The increase in sales and consumer spending plays a crucial role in driving economic progress, and the level of retail sales serves as an important indicator of consumer shopping habits. This positive growth signifies a recovery in the retail sector, which experienced a decline for four months through April 2023. Growth in the consumer retail sector indicates a positive outlook for the economy, suggesting that consumer activity is functioning normally and contributing to economic activity.
However, uncertainty remains as to whether consumers will maintain their current spending patterns in the face of rising inflation and interest rates. For consumer spending to remain stable in the retail sector, it must be supported by a resilient labor market and steadily rising incomes. Conversely, stable spending patterns can be disrupted in the event of an economic recession.
When forecasting recessions, one of the indicators is the 10-2 year yield curve, which has been inverted since last July. However, it is worth noting that there have been instances of 2-year/10-year inversions in the past that were not followed by a recession.
Historically, one of the more reliable indicators has been the spread between the yields on 3-month and 10-year Treasury notes, which provided certainty before inverting in the fall of last year.
The yield curve models of the New York Federal Reserve Bank and the Cleveland Federal Reserve Bank point to a potential recession within the next 12 months. The New York Fed’s model indicates a 68% probability of a recession, while the Cleveland Fed’s model indicates a slowdown in GDP growth in the second half of this year, accompanied by a 75% probability of a recession within 12 months.
Recessions are closely linked to the Federal Reserve’s (Fed’s) interest rate policy. When the Fed raises the federal funds rate, it can influence expectations of an economic slowdown, leading to increased risk in securities, higher borrowing costs and tighter financial conditions, as we have seen over the past year. There is typically a lag of about nine to twelve months in the transmission of monetary policy to the economy. The reluctance to borrow or lend ultimately contributes to slower economic growth.

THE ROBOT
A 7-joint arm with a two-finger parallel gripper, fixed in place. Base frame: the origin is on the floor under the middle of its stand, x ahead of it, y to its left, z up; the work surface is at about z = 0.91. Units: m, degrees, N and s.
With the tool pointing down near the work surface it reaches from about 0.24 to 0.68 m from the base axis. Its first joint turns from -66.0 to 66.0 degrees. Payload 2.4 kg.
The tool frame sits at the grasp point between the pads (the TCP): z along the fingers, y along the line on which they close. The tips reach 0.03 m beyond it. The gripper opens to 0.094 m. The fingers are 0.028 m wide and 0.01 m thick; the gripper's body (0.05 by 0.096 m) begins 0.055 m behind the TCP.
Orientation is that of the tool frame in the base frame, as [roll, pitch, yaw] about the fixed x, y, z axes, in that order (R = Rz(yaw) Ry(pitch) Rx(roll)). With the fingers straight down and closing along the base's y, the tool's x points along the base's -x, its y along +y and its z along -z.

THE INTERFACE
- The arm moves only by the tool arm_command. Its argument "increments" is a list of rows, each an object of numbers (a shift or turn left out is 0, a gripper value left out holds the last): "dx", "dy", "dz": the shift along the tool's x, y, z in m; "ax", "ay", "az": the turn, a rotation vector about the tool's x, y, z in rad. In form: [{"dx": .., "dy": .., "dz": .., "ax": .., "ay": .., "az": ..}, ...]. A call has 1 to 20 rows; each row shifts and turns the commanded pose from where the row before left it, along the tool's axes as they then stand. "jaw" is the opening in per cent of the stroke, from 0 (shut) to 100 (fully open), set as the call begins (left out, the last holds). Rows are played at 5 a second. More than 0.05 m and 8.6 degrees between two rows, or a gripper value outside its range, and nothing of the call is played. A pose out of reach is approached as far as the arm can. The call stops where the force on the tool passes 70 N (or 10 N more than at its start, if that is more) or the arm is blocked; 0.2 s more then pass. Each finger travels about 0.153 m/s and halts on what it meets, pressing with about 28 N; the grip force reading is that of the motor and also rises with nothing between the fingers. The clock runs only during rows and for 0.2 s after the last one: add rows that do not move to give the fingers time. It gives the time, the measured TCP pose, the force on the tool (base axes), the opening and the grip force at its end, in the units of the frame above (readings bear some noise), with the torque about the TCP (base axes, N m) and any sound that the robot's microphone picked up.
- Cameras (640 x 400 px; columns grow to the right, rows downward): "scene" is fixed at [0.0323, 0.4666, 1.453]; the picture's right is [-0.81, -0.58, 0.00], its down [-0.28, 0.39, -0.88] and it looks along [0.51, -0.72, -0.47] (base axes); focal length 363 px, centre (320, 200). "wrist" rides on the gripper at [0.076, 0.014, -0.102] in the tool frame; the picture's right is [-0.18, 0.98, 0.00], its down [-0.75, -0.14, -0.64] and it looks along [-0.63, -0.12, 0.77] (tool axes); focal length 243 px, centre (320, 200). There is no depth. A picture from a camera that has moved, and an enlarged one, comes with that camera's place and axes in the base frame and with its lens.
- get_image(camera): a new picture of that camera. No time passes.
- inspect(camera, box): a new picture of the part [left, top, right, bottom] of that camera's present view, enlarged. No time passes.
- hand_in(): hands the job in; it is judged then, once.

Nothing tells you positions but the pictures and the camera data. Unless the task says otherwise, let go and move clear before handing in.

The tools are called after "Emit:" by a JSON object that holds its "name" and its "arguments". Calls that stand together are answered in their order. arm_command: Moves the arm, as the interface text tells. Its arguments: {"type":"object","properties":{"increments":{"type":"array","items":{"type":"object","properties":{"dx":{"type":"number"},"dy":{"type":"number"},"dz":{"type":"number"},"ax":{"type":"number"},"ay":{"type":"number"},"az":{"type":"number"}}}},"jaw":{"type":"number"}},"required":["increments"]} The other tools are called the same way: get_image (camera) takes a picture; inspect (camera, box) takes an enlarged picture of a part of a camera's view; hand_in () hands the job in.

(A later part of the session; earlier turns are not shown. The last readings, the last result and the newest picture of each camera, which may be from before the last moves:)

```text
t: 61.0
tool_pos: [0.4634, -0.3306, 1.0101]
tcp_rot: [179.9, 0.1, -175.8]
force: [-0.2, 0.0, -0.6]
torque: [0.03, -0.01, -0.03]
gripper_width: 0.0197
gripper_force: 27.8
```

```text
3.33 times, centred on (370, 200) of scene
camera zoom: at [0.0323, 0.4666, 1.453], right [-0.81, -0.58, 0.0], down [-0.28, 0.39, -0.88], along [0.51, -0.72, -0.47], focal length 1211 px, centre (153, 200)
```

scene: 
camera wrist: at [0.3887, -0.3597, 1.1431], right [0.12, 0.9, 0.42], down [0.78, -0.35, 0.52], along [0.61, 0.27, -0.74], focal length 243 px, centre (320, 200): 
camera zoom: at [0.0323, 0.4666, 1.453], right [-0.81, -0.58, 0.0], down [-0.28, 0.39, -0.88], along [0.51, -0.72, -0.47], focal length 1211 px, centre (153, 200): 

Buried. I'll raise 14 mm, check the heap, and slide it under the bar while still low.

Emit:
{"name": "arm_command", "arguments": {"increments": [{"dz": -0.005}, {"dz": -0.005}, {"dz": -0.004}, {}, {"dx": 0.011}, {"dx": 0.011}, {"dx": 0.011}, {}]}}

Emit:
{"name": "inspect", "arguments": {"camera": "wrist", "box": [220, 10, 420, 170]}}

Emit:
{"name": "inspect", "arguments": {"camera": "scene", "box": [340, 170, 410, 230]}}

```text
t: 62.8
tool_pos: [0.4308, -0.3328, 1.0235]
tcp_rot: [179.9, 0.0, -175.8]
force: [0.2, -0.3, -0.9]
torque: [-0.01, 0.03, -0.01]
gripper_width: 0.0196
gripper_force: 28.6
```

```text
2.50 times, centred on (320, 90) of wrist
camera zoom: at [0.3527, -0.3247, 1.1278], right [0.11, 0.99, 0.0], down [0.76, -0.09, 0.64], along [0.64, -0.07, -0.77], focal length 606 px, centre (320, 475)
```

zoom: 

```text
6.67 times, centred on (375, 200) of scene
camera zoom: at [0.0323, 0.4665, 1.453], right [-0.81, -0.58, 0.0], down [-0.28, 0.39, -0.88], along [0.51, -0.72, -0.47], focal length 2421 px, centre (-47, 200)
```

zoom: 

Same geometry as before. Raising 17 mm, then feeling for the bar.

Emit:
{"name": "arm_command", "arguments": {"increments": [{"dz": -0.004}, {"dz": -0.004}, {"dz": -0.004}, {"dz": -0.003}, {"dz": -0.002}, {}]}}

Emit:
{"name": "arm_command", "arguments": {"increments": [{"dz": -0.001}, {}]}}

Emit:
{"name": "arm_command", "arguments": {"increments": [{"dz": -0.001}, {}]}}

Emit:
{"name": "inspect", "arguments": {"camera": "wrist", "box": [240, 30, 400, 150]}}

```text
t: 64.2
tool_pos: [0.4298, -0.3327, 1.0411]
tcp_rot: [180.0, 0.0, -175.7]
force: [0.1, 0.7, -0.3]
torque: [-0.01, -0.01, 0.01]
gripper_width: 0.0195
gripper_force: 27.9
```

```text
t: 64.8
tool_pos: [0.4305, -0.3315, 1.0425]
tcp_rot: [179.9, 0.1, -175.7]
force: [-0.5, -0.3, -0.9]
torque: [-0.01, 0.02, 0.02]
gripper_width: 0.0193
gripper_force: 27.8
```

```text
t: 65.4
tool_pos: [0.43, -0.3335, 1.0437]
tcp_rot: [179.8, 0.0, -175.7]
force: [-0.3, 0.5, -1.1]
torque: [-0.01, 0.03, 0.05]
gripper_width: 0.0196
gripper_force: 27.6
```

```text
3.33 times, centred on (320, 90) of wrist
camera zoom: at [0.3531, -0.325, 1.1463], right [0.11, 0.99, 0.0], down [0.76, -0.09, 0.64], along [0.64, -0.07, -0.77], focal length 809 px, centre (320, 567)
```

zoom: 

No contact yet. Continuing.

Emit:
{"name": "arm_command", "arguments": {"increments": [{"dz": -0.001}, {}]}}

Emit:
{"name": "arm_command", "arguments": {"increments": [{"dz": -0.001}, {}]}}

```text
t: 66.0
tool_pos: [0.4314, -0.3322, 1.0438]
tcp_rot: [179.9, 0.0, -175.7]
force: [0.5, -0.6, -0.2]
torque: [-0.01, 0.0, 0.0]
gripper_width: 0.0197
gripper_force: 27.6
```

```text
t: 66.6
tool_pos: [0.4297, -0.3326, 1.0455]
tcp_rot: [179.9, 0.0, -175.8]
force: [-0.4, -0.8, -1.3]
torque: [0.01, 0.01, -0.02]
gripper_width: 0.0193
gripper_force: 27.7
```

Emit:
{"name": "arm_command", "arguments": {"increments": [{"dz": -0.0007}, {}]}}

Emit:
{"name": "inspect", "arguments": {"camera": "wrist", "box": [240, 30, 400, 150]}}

Historically, such inversions have occurred prior to every recession in the post-war era. Looking at the data, the three-month Treasury bill rates as of May 12 stood at 5.20%, while the 10-year bond yields were at 3.45%. The significant 175 basis point difference (on an equivalent basis) strongly suggests an impending recession.
However, we do not believe that the current economy is in or approaching a recession (yet). Looking at the data, the current unemployment rate of 3.4% is remarkably low. These data point to a strong labor market with many job openings. The high number of job openings means that the economy is still capable of creating employment opportunities.

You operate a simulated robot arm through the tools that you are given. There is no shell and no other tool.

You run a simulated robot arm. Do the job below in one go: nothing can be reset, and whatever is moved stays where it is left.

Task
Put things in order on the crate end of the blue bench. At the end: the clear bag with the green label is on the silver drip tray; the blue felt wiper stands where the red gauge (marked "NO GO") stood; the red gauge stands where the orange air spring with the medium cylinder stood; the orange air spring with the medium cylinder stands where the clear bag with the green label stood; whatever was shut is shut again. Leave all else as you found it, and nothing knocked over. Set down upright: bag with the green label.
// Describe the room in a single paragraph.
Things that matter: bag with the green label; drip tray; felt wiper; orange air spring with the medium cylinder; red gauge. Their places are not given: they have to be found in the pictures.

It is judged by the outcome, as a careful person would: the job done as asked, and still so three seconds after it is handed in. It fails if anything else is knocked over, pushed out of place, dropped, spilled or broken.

In April, 225,000 jobs were added. In addition, with inflation easing and real incomes rising, the economic recovery continues to gain momentum, suggesting a soft landing for the U.S. economy after a year of contractionary measures by the Fed.
Optimism about the economic recovery hinges heavily on the government’s ability to avoid defaulting on its debt and on the banking system’s successful risk management in dealing with the consequences of the bursting of the zero-interest rate lending bubble.
On Friday of last week, talks on raising the debt ceiling stalled. The day before, however, President Joe Biden and Republican Congressional Leader Kevin McCarthy expressed a strong commitment to quickly negotiate an agreement to raise the federal government’s $31.4 trillion debt ceiling. The goal is to avoid a potentially devastating default that could have severe economic consequences.
Traders have adjusted their expectations for Federal Reserve (Fed) action following reports of a stalemate over the debt ceiling. The probability of a quarter-point rate hike in June fell from 35.6% to 15% in one day. Conversely, traders are now pricing in an 85% chance that Fed policymakers will keep rates between 5% and 5.25% next month.
The debt ceiling developments are having a more significant impact on sentiment than Fed Chairman Jerome Powell’s comments. While Powell suggested that the benchmark interest rate target may not need to be raised significantly due to banks tightening credit, traders focused more on the debt ceiling news.
As a result, all three major U.S. stock indexes fell, and Treasury yields, such as the 2-year and 10-year rates, also fell on the debt ceiling news.
Moving on to the weekly data released by the U.S. Department of Labor (DOL) on Thursday, initial jobless claims for the week ending May 13th came in at 242,000. This figure represents a decrease from the previous week’s total of 264,000 and falls below the market’s expectations of 254,000. Additionally, a more stable trend is indicated by the four-week moving average, which reached 244,250, a decrease of 1,000 from the previous week’s unchanged average of 245,250.
In the week ending May 6, continuing claims decreased by 8,000 to 1.799 million, below the market consensus of 1.818 million. This reading marks the lowest level in nine weeks. The four-week moving average for continuing claims was 1,812,500, a decrease of 15,500 from the previous week’s revised average.
In response to last week’s market conditions, BTC continued to trade sideways throughout the week, forming a doji candlestick on the weekly chart. During this sideways phase, it is important to note that BTC has established its 100-week exponential moving average (EMA) as a strong resistance, with a potential close below the $27,800 level. Therefore, confirmation is needed on two possibilities. First, whether this sideways pattern will continue, or second, whether there will be a deeper correction in the coming weeks if BTC remains below its resistance line.
Contrary to BTC, ETH has been outperforming for three consecutive weeks. However, traders still need to be cautious about the price of ETH as it currently sits between the 55-week and 100-day EMAs. In general, the market is expecting more sideways price action in the crypto market until the U.S. debt ceiling issue is resolved. However, if the U.S. fails to raise its debt ceiling, it is advisable to be prepared for a downturn.